L’être humain est constitué d’une pincée d’ingrédients de nature, que l’on croit immuables et d’une pelletée d’ingrédients de culture que l’on suppose faciles à transformer. Et pourtant…
Et pourtant, il a été bien plus facile de soulager la femme de l’allaitement que d’apprendre à l’homme à donner le biberon. Bien plus facile aussi de la délivrer des symptômes de la ménopause que de transmettre l’idée qu’elle reste une femme à part entière après la fin de la fécondité.
Clichés et stéréotypes sexuels culturels ont la vie dure. C’est ma participation à l’émission de télévision française Les Maternelles, (diffusion le 18 octobre) qui m’a donné envie, depuis Paris, d’écrire ce billet.
Dès sa venue au monde, bébé est plongé dans des vapeurs bleu acier et rose bonbon.

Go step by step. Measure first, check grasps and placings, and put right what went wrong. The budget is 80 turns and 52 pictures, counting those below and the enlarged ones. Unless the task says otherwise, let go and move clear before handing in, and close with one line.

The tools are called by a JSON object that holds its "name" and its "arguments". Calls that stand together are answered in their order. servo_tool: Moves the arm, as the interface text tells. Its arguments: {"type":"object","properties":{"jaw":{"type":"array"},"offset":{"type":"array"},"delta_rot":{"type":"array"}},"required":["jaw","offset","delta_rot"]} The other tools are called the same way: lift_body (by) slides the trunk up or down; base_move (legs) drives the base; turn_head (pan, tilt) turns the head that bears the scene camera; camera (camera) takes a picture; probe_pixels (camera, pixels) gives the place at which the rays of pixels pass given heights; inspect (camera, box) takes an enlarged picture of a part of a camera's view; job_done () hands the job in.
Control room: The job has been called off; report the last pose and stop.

Les étalages de vêtements dans les magasins, et plus encore les vitrines de jouets, accentuent les écarts entre les sexes. Même les déguisements qui pourraient laisser libre cours à la fantaisie en remettent. À l'occasion d'une fête comme l'Halloween par exemple, soubrette et matamore sont à l'honneur.
Aller contre ces poncifs, c’est possible ?
Oui. D'abord en prenant conscience, en tant qu'adulte, homme ou femme, que nous les véhiculons ces stéréotypes. Qu'ils sont si banalisés, si imbriqués à notre univers que cela se fait plus ou moins consciemment.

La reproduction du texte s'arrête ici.